3.7.12

The Shack: A book review


I just finished reading The Shack by W. Paul Young, and although I found the book thought-provoking and deep at times, at others, I thought the book dragged on to a disappointing degree.

I wasn’t quite sure what to expect, as I’d heard that this book was good but not really what it was about. That said, I’m glad I only listened to it via my iPod, as I think, had I been physically reading it, I might have gotten tired of it, put it down and not picked it up again. 

This novel centers around a man, Mackenzie Allen Phillips, whose daughter, Missy, was abducted while the family camped in Oregon. It appears that the daughter has been brutally murdered by a serial killer who targets young girls, and the girls are never found again. This plunges Mack into a long depression he dubs “The Great Sadness”. When he receives a note in his mailbox three years later from “Papa”, the name which his wife has for God, asking Mack to meet Him at the shack (the scene of Missy’s abduction) Mack reluctantly heads out to meet God for the weekend. Not knowing what to expect, possibly that this is a trick of the killer or a cruel joke, Mack travels to the shack while the rest of his family goes on a weekend away. There, he meets God and is transformed by the experience.

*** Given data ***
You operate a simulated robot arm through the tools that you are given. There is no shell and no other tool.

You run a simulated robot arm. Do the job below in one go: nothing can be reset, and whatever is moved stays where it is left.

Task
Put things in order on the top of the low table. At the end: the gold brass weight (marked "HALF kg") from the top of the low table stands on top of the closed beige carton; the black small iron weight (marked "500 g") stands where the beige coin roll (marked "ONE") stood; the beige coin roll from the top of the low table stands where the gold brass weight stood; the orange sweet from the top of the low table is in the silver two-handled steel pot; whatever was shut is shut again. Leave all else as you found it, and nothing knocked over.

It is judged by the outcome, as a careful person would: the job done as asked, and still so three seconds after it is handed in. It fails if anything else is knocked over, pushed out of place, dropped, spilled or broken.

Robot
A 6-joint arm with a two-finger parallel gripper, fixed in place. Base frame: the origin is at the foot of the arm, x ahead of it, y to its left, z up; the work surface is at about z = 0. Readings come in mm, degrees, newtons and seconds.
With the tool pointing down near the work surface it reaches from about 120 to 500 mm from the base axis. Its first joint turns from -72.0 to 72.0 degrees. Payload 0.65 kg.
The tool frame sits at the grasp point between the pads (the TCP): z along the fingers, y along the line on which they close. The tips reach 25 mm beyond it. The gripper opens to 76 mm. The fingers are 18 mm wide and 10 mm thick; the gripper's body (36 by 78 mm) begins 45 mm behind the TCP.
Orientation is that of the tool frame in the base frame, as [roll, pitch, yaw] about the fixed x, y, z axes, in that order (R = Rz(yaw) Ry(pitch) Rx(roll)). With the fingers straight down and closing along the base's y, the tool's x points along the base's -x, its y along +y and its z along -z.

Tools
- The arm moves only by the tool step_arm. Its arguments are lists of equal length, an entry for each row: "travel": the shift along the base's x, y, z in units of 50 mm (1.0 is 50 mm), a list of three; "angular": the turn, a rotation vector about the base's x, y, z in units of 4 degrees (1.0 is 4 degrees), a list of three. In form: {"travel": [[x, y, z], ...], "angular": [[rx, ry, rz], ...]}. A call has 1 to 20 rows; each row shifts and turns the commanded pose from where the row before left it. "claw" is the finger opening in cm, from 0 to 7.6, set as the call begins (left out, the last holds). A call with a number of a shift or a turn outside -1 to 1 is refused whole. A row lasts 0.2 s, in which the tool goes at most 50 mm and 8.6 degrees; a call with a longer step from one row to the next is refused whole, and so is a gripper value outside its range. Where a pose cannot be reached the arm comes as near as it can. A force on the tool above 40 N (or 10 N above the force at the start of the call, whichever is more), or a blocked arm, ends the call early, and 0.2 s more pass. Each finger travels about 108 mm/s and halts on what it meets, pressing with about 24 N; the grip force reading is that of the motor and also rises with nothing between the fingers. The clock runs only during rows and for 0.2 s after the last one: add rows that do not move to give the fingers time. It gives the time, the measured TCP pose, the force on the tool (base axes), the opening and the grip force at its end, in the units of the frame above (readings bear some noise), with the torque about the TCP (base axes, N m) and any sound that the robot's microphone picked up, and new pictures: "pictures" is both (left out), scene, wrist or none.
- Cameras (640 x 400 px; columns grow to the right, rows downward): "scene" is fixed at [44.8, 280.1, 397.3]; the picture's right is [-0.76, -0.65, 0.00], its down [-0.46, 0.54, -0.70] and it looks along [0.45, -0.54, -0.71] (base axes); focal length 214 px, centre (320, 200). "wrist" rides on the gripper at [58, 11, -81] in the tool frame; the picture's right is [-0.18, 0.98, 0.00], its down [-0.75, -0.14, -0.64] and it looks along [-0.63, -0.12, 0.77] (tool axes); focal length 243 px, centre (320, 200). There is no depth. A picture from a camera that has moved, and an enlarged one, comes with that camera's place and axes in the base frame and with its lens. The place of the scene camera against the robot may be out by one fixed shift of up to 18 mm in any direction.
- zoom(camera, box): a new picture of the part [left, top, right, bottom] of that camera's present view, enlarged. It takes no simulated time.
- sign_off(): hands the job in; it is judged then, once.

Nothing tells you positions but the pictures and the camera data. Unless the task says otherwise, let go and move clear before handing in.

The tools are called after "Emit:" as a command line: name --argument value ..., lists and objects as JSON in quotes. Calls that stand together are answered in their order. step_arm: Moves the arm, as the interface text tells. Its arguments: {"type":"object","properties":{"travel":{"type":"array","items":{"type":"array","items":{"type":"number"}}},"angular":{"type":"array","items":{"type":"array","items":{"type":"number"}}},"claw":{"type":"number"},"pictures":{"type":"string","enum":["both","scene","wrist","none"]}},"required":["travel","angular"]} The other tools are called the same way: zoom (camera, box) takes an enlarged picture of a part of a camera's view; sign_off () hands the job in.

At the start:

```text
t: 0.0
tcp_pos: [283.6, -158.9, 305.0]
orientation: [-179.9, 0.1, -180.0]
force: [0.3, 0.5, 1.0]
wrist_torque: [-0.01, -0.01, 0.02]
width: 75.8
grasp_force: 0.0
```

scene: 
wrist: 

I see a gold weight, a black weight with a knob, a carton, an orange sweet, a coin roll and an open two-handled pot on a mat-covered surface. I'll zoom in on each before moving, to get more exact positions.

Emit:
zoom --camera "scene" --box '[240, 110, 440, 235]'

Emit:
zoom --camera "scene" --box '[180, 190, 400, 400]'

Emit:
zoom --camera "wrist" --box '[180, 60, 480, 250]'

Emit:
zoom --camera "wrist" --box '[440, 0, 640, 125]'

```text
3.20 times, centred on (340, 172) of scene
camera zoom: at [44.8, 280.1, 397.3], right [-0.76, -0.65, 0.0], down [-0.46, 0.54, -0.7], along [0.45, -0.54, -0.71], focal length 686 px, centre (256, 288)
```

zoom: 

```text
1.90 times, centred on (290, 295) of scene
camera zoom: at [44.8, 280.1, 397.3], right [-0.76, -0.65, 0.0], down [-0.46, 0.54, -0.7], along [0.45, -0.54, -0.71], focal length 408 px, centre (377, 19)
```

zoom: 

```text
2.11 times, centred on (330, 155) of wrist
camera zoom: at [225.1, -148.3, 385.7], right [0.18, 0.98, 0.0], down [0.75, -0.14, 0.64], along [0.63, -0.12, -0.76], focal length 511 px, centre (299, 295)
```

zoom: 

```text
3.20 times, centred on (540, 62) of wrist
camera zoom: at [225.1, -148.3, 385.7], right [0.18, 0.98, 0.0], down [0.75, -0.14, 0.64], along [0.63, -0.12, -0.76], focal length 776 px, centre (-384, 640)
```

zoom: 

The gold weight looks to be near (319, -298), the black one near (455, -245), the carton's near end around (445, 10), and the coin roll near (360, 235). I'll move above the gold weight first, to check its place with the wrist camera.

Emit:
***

Young’s writing was eloquent and the plot well developed. I could believe the progression of Mack as he went from angry at God to forgiving God (and others), and, although the book was a bit predictable, it was refreshingly so. My issue was the tediousness that began to develop for me towards the end of the novel. In fact, it became so--forgive me--boring, that I had to put the book (iPod) away for several days and come back to it later. I’m not sure why I felt this way, other than that the “theology” of the book got a bit repetitive and dragged on for too long. I understood the challenge the author faced in not being cliché in converting Mack to his belief in God, and not jumping into this faith with both feet after being so hurt. I was glad that Young did not prematurely wrap up the ending, and took his time in “converting” Mack. However, there came a point in the novel where I just got bored. It became a chore to listen to the book, and I couldn’t finish it at that time.

Overall, the book was an interesting read, and thought-provoking at times, but not a book I would reread or buy.